Stored data:
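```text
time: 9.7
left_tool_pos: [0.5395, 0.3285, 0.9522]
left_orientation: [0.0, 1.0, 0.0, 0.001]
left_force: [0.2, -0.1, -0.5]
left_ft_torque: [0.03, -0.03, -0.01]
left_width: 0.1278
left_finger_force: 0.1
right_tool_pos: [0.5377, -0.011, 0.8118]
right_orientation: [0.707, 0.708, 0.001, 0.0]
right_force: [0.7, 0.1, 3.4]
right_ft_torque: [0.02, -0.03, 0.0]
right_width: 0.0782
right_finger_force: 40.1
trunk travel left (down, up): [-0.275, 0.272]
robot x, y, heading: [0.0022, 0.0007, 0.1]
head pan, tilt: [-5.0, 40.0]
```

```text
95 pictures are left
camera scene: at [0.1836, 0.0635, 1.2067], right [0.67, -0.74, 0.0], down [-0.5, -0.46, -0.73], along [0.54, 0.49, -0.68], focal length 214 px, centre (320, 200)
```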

Problem details: Make an exact copy of every line in the data. Put each line that is not blank into a JSON list as a string.

Result of this task:
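[
  "```text",
  "time: 9.7",
  "left_tool_pos: [0.5395, 0.3285, 0.9522]",
  "left_orientation: [0.0, 1.0, 0.0, 0.001]",
  "left_force: [0.2, -0.1, -0.5]",
  "left_ft_torque: [0.03, -0.03, -0.01]",
  "left_width: 0.1278",
  "left_finger_force: 0.1",
  "right_tool_pos: [0.5377, -0.011, 0.8118]",
  "right_orientation: [0.707, 0.708, 0.001, 0.0]",
  "right_force: [0.7, 0.1, 3.4]",
  "right_ft_torque: [0.02, -0.03, 0.0]",
  "right_width: 0.0782",
  "right_finger_force: 40.1",
  "trunk travel left (down, up): [-0.275, 0.272]",
  "robot x, y, heading: [0.0022, 0.0007, 0.1]",
  "head pan, tilt: [-5.0, 40.0]",
  "```",
  "```text",
  "95 pictures are left",
  "camera scene: at [0.1836, 0.0635, 1.2067], right [0.67, -0.74, 0.0], down [-0.5, -0.46, -0.73], along [0.54, 0.49, -0.68], focal length 214 px, centre (320, 200)",
  "```"
]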